20年度は、アーティストが並木に滞在し、制作風景を公開する期間を設けたり、商店街の中にインフォメーションブースをつくり、スタッフやアーティストが通りがかった人に活動を説明したことで、さらに多くの出会いや対話が生まれました。

地域の神事を題材にした作品や、地域の方と一緒につくる作品もあり、アートをより身近に感じることができる機会になったのではないでしょうか。

近所の小学校の児童たちが校内でこのプロジェクトを積極的に宣伝してくれたり、地域の方々から「作品を残したい」との声が生まれたりと、街が変化していく様子を実感することができました。また、アーティストにとっても新しい表現や挑戦が生まれたように感じています。

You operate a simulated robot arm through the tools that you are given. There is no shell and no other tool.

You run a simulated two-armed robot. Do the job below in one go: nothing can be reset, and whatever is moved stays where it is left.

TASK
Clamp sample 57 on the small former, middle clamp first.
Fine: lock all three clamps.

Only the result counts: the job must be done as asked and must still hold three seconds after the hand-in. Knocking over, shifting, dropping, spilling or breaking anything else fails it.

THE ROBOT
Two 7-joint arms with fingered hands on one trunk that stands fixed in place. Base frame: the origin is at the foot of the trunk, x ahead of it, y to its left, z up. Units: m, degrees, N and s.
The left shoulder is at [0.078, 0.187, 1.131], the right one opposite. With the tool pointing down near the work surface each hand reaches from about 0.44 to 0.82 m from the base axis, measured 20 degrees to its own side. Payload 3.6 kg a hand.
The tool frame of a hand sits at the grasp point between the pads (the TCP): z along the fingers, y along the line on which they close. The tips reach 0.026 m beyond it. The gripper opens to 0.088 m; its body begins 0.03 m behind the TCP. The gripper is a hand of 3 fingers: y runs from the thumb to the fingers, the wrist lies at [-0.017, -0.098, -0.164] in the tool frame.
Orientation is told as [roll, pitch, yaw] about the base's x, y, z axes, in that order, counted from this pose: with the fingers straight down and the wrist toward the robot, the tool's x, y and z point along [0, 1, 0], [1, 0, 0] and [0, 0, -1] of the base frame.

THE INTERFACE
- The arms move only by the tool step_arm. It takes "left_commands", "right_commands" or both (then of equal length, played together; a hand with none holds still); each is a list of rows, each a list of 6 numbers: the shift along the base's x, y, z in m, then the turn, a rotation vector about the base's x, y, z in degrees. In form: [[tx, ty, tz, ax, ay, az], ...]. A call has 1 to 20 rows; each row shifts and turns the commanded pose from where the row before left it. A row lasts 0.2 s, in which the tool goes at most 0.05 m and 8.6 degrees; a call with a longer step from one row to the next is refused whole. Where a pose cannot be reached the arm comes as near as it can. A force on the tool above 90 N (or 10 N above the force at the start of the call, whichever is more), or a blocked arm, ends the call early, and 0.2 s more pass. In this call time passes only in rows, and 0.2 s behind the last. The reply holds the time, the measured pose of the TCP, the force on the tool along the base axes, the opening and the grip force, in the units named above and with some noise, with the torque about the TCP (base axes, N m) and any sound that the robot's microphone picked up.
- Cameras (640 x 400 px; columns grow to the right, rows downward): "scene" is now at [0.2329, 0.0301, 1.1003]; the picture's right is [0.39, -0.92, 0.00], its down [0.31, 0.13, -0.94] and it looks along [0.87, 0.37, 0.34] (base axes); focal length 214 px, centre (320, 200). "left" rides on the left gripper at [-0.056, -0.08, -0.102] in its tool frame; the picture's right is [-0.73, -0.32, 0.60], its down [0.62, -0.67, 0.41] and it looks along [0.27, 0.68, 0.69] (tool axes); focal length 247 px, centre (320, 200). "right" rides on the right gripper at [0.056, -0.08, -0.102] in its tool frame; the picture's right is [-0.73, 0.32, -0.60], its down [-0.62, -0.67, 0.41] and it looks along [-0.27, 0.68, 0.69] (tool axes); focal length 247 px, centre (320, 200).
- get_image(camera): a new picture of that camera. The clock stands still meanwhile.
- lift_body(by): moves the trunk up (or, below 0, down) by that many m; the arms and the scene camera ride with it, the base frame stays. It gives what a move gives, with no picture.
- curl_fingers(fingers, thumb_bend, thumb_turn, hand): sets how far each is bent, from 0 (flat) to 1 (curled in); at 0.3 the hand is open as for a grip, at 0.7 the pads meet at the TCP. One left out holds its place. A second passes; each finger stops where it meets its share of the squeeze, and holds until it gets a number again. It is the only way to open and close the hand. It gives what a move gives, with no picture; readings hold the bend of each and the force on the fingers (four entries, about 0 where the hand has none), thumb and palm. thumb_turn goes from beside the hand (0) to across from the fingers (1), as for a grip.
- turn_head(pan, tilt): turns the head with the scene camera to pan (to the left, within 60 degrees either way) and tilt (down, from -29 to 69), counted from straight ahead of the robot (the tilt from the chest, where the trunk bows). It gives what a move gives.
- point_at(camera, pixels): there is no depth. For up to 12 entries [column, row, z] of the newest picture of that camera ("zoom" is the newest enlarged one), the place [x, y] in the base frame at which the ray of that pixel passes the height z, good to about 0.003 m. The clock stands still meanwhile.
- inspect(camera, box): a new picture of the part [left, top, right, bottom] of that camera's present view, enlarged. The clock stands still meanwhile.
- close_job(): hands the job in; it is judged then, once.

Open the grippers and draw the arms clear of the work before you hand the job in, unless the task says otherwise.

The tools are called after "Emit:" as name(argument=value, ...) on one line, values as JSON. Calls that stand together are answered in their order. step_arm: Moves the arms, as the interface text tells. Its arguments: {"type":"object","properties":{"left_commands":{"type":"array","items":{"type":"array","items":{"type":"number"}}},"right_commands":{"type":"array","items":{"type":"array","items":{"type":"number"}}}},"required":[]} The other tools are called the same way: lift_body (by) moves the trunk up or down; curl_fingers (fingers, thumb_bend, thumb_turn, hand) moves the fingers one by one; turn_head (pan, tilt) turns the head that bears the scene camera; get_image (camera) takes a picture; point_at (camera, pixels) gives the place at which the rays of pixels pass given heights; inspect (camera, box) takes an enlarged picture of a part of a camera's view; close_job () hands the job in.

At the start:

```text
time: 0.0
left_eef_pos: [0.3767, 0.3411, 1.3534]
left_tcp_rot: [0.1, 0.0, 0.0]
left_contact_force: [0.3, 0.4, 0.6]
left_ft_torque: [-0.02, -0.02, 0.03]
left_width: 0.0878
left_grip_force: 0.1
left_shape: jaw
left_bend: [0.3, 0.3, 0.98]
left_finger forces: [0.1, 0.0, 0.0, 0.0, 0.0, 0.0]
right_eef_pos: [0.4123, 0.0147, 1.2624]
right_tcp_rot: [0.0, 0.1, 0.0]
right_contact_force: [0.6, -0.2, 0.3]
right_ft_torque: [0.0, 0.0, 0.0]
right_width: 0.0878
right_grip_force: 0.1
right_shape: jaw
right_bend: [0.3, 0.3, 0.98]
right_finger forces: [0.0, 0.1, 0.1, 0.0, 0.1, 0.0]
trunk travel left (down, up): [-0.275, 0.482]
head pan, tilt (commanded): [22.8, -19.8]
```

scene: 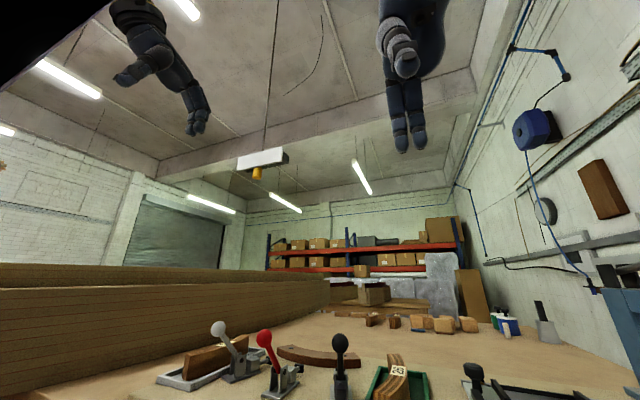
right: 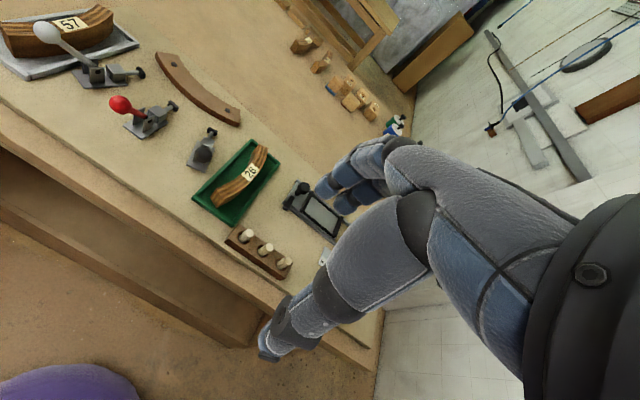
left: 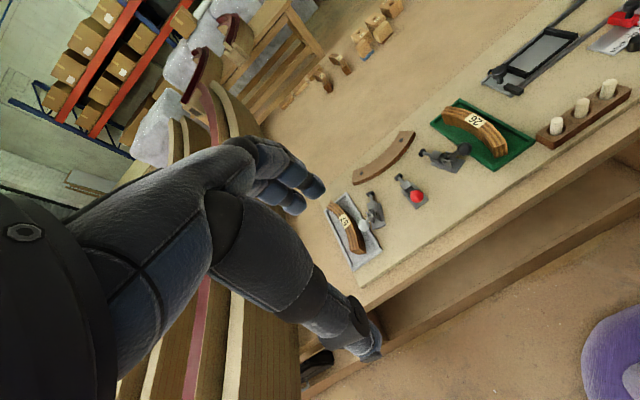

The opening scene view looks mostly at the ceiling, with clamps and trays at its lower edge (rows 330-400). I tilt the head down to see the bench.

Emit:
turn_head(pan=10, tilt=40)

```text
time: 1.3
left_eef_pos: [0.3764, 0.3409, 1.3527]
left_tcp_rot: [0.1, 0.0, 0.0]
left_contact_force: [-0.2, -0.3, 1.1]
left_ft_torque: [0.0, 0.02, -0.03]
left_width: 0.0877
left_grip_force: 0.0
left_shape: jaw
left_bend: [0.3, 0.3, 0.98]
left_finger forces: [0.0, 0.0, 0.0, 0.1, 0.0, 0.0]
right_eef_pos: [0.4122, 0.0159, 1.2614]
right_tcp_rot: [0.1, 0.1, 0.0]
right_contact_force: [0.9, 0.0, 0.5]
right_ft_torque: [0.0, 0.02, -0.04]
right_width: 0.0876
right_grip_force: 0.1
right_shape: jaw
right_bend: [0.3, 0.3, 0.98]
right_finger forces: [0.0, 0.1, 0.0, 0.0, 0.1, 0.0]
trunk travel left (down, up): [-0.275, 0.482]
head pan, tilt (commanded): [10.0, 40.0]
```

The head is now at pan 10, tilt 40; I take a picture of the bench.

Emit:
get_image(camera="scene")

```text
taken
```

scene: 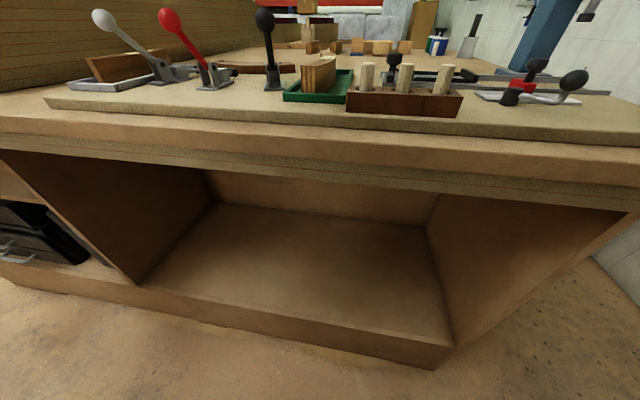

YOKOHAMA AIR ACT実行委員会の 立石沙織さん、北野翔平さんへのインタビューを元に、事務局で執筆しました。


アーティストからの声

ここでは、2020年度に実施された、団地に滞在して地域住民と交流しながら街の歴史や風景を取り込んだ作品を制作したアーティスト キム・ガウンのメールインタビューを掲載します。

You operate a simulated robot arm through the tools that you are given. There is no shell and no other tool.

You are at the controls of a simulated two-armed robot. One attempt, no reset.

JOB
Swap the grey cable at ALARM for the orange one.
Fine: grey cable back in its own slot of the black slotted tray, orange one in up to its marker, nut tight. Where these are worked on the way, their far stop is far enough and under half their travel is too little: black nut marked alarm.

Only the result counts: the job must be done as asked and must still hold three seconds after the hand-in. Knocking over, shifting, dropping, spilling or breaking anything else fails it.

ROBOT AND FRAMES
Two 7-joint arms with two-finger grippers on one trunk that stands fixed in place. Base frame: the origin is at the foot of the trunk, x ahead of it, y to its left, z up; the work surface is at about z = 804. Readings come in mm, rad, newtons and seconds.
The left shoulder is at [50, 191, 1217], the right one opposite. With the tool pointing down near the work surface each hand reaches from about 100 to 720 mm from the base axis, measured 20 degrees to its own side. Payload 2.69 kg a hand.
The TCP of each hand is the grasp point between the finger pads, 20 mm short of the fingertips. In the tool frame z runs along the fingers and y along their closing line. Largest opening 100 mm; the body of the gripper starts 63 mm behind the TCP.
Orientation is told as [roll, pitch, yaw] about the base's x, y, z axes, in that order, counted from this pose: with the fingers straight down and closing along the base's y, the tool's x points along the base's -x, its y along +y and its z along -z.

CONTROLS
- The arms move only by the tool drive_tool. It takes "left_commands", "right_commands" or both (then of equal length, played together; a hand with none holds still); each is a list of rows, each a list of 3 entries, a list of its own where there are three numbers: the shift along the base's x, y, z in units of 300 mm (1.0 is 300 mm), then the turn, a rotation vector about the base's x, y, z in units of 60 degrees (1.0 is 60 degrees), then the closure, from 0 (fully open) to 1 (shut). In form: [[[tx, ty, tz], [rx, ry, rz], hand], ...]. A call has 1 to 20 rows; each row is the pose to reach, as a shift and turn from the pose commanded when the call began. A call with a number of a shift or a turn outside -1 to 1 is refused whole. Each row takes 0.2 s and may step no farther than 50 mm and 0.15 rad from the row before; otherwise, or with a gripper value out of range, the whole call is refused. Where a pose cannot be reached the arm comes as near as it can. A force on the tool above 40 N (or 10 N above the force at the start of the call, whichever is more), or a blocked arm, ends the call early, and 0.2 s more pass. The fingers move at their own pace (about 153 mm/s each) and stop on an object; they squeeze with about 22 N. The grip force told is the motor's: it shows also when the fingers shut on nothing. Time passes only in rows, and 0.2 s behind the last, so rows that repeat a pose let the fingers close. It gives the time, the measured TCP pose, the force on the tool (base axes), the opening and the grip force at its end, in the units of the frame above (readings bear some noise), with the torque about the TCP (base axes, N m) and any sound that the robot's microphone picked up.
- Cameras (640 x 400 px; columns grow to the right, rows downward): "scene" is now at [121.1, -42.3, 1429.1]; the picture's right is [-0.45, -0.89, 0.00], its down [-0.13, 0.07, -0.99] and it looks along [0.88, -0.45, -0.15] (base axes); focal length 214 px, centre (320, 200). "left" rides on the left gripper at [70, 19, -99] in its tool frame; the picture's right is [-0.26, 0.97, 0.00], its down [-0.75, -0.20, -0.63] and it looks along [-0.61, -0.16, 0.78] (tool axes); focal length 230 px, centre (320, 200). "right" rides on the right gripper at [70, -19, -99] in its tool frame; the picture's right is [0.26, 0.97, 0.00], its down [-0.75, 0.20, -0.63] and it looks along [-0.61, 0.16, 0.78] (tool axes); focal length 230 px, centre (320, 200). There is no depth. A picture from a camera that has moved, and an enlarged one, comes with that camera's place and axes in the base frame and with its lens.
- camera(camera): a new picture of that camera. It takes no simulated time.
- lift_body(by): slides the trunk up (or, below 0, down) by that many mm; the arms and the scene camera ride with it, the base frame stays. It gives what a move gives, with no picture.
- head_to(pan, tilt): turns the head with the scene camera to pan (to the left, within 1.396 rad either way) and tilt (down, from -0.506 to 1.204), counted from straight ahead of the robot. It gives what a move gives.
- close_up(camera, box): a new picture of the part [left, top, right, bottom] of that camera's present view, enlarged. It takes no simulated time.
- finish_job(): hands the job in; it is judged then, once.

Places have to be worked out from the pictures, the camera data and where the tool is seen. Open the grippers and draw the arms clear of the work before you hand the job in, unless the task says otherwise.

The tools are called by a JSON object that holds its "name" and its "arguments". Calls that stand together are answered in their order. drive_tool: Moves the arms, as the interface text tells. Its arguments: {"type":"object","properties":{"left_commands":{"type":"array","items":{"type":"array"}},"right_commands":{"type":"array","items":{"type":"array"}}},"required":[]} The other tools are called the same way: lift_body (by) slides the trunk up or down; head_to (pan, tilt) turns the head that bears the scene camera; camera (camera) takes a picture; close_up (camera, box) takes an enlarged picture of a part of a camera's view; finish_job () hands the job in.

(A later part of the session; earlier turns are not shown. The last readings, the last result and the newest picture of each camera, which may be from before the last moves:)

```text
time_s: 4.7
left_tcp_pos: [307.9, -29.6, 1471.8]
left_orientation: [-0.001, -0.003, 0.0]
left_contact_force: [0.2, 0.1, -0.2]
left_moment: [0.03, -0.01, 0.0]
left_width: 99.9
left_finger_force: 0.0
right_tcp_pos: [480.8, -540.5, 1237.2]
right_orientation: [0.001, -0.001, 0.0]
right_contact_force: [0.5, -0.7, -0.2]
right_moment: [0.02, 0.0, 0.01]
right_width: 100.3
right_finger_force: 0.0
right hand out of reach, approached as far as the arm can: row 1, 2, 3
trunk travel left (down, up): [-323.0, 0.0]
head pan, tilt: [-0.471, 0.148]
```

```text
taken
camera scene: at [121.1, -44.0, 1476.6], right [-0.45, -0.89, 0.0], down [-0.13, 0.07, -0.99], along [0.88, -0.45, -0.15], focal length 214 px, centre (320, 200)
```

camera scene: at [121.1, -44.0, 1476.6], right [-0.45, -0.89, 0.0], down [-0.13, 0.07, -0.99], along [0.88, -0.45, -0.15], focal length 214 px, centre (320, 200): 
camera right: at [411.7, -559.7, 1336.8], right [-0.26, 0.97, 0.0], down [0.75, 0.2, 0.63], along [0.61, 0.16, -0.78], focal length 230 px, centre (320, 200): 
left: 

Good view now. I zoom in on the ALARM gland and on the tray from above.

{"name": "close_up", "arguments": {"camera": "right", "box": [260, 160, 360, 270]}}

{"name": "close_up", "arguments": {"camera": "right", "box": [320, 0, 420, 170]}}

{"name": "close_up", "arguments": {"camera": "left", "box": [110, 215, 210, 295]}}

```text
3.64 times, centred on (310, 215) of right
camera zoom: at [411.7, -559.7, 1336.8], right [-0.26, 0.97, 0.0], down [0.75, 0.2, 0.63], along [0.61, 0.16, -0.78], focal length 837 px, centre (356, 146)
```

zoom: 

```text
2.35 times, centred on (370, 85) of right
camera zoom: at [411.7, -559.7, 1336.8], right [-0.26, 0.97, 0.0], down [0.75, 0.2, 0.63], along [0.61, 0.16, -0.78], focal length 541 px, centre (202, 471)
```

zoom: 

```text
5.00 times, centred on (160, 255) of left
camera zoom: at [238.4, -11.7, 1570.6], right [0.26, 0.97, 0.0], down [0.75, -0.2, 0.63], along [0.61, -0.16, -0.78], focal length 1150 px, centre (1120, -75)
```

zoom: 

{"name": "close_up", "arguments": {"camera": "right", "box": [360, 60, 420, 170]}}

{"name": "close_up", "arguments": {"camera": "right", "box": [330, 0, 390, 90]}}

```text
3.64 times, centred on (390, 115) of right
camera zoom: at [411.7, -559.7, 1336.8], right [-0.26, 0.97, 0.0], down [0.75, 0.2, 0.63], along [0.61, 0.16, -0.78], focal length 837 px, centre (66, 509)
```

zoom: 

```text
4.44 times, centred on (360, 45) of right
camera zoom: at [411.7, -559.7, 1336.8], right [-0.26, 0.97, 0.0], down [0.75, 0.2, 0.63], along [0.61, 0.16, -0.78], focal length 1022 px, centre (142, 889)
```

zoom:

ーまちでアート活動を行うことの効果はどのようなものだとお考えでしょうか?

作品とそれを見る人との関係、つまりコミュニケーションをすることだと思っています。アーティストが制作をしている時に見るそこの風景や、住んでいる人々と出会うことも、さらに拡張されたコミュニケーションです。

このような出会いがある上にアーティストは、直接ではなくてもその町で感じた跡形を何かしらの形で作品に反映していくことで、町でのアート活動をする根本的な趣旨、即ち町の人の心により伝わる深いコミュニケーションを求められると信じている。

【ナミキアートプラス】キム・ガウン制作現場



ー今回の企画に参加して、人々や街など、変化したと感じるもの / ことはありますか?

最近までギャラリー展示を主な活動としてきた私が並木町の人々とかかわることで気づいたところがある。それはアーテスト本人が製作のはじめから最後までのプロセスを楽しむように、製作段階から出来上がるまでの様子を目撃している町の人もそれと似ているような楽しみを感じていることだった。

つまりお互いに共感することで、時間がたつにつれて応援してくれる人が増えたり、心から並木アートプラスイベントを自分のことのように喜んでくれる人が増えるのを感じた。
そして一言で説明はできない感動を、アーティストとしての自分自身の変化を感じるきっかけにもなった。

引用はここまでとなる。